#### What is required:
Your task is to retype each line of the data below exactly.

#### Supplied data:
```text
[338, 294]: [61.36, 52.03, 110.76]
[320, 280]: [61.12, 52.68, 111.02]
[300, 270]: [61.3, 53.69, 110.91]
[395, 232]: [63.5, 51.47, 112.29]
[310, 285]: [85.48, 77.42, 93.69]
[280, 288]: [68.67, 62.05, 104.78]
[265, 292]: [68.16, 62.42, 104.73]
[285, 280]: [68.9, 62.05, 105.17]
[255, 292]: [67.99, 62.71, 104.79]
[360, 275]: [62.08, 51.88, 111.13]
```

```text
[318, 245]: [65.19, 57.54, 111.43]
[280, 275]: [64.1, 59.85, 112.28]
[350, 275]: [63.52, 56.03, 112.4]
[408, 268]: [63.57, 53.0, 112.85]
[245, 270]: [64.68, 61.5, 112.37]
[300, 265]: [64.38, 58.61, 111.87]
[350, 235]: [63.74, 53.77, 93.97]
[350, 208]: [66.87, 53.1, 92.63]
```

#### Response:
```text
[338, 294]: [61.36, 52.03, 110.76]
[320, 280]: [61.12, 52.68, 111.02]
[300, 270]: [61.3, 53.69, 110.91]
[395, 232]: [63.5, 51.47, 112.29]
[310, 285]: [85.48, 77.42, 93.69]
[280, 288]: [68.67, 62.05, 104.78]
[265, 292]: [68.16, 62.42, 104.73]
[285, 280]: [68.9, 62.05, 105.17]
[255, 292]: [67.99, 62.71, 104.79]
[360, 275]: [62.08, 51.88, 111.13]
```

```text
[318, 245]: [65.19, 57.54, 111.43]
[280, 275]: [64.1, 59.85, 112.28]
[350, 275]: [63.52, 56.03, 112.4]
[408, 268]: [63.57, 53.0, 112.85]
[245, 270]: [64.68, 61.5, 112.37]
[300, 265]: [64.38, 58.61, 111.87]
[350, 235]: [63.74, 53.77, 93.97]
[350, 208]: [66.87, 53.1, 92.63]
```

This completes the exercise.